A nice radio (I have one, owned since new).
The antenna relay is a known problem but it's repairable;
The final amp board can give trouble;
but this is also not difficult to fix (It's supposed to be only early models that do this, I think).
You can find a manual here;
Don't get the impression that these radios are not reliable; all radios have their little problems. The problems I've listed are known to occur sometimes and are all fix-able.
Generally, after a rig has sat around for a long time, the switch contacts become coated with a film that needs to be "exercised" off. To do this, simply work the switches a lot, and you will find the rig slowly but surely coming back to life! Bandswitches, attenuators, etc. are most likely to cause trouble.
Some tuner clearner, or Glen prefers WD-40, can be very gently applied to switch contacts and then worked through the ranges for a while. Many problems will go away after this simple fix.
The beauty of a rig from that era is that they are emminently repairable. The parts are actually big enough to be easily replaceable and unless you have a major failure such as a power supply component you should be able to fix it.
One question, though, if you only have a VOM to measure things, how are you detecting RF ? How much RF and at what frequency ? Just curious.
73, and good luck. Come back with your questions and progress report. There are lots of us here that would love to help you out.
Good question Jim. I failed to mention I have a Mirage MP-1 watt meter and very briefly measured about 80W as I recall on 20m into a cantenna. That was several days ago and I made no note of it. Was just trying to see if the transmitter was working at all. Thanks for your reply and the one from VK2TIL.
"What I need to know is what I don't know".
One of the troubles with that radio is the caps are getting old.
The dial light tends to burn out.
And the transmit relay tends to get dirty.
About 6 months ago I went thru mine replacing all the electrolytic caps.
In the DC circuits I would replace the units with larger values and replaced every zener regulator with a 3 terminal unit.
The light bulb for the meter has been replaced with LED's, white for standby, yellow for open squelch, and red for transmit.

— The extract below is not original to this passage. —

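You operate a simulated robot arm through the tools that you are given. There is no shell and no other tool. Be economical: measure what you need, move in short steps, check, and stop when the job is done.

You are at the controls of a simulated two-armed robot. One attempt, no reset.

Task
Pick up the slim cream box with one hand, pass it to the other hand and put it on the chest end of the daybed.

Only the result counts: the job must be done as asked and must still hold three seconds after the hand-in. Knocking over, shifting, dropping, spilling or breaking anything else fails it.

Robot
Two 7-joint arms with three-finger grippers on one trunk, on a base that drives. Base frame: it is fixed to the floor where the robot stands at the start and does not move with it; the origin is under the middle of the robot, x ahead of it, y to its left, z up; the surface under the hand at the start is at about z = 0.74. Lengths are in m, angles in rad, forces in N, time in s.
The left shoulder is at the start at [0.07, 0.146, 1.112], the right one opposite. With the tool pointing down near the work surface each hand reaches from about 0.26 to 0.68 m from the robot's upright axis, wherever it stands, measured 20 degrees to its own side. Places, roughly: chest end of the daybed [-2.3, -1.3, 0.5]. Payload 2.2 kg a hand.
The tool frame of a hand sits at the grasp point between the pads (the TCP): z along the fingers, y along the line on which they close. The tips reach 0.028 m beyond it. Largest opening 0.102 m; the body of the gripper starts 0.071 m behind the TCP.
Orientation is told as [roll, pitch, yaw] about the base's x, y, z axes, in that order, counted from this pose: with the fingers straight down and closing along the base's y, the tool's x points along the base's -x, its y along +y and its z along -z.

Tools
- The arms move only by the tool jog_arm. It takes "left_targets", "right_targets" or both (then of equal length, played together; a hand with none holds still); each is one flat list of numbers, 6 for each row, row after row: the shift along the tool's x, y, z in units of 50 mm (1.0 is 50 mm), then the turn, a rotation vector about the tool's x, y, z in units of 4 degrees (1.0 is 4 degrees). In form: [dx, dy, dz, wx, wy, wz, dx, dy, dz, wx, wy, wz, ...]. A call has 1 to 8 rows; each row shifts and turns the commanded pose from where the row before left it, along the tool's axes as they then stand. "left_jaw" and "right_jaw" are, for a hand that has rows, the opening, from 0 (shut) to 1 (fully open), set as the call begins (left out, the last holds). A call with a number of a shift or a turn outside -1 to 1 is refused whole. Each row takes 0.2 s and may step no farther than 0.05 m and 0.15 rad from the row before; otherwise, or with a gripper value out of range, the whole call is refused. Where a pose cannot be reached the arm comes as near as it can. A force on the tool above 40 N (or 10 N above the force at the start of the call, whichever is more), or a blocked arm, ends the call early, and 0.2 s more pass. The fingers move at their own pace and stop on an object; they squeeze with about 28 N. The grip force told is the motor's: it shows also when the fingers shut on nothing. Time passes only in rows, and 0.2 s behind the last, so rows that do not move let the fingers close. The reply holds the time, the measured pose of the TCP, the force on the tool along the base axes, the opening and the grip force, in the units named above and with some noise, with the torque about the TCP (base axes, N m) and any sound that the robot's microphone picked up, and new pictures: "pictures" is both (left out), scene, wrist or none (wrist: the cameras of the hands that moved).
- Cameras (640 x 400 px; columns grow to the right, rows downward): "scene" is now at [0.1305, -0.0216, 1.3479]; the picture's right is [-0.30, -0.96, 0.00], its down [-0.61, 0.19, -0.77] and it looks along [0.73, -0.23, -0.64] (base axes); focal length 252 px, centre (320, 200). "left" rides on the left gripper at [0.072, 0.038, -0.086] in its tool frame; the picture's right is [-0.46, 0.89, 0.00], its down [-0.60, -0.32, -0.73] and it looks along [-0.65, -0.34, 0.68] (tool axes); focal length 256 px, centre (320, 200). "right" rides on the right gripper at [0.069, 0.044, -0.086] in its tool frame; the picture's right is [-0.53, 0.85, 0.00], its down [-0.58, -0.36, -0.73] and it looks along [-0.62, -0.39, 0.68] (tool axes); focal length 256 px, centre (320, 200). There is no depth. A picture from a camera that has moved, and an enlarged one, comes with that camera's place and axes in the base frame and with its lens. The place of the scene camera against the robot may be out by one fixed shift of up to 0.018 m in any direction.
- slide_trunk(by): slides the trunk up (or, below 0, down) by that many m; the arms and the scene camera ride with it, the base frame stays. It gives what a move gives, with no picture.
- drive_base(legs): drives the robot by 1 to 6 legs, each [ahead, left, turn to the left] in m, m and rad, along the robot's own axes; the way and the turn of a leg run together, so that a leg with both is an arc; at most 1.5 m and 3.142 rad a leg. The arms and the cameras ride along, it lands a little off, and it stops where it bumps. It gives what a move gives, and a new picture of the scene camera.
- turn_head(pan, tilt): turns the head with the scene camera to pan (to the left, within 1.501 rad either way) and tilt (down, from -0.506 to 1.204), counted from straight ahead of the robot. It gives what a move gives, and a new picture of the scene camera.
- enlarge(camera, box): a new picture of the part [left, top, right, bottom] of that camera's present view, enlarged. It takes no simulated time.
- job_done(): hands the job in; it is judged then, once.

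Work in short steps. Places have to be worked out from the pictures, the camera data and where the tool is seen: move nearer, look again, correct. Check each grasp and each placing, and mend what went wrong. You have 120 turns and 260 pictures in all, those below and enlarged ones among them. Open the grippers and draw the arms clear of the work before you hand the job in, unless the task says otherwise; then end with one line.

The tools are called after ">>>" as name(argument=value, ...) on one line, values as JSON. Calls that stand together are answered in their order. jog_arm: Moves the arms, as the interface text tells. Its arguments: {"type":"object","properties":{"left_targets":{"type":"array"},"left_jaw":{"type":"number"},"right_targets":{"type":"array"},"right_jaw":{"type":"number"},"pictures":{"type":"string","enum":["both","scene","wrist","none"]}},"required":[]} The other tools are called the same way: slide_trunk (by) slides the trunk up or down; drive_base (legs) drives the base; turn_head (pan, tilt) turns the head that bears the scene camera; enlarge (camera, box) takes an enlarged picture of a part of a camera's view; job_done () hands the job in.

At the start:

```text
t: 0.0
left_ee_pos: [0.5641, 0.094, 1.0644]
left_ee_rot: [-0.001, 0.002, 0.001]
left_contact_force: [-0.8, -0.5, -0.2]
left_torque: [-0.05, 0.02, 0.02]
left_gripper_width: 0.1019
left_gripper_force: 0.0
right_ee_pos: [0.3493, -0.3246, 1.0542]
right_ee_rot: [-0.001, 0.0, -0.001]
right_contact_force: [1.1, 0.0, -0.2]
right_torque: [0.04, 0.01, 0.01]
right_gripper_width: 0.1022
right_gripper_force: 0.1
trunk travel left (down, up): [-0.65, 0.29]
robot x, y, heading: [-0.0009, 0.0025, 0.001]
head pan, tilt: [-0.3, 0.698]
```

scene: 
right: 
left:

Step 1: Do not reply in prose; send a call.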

Green and blue are also an option.
The transmit relay is buried inside the radio so I got an exact pin replacement and socket and put that in its place.
It now works better than when it was new!
Leave it on 24/7 ...
Right JIM ??
What a revoltin ' development this is !
Chester A. Reilly ( William Bendix )
Hello Russ and others
I repaired a TS-430 years ago that had poor rx sensitivity. This particular 430 was exposed to high humidity. It was not exposed to water directly but was used during rainy field day in high humidity. Maybe this rig not having been used for many years could have soaked up moisture. The rig I repaired was returned to a dry environment but did not recover even after quite sometime. I found that the gain thru the IF was being cut back by the AGC circuit. The AGC circuit uses dual gate FETs (one gate is in the RF path and the other is tied into the AGC ckt. The AGC gate was being driven by leakage current in the circuit board. It only took microamps to make the gate voltage change and cause the gain of a stage to cutback. FET gate circuits are very high resistance ckts and it doesn't take much leakage to mess them up. I cured the problem by placing the board in an oven (used for the very purpose at work) over night and then I coated the board with a humidity sealer of some type. (HP's cure for high resistance ckts was to raise the gates up on teflon or ceramic buttons). 73, Pete
JB, you really DO have a burr in your saddle, don't you ?
Originally Posted by [b
I have a 430S that had the same problem. Kenwood has a service bulletin about cleaning the relays to improve receive. It involves applying current through them. They also have a mod to permanently apply a cleaning current to the relays. Kenwood has changed their website and I can't find the service bulletins. I will try to post the cleaning bulletin with this reply. I have the full mod in several files if you need them. Try the cleaning first, it really helped my 430S.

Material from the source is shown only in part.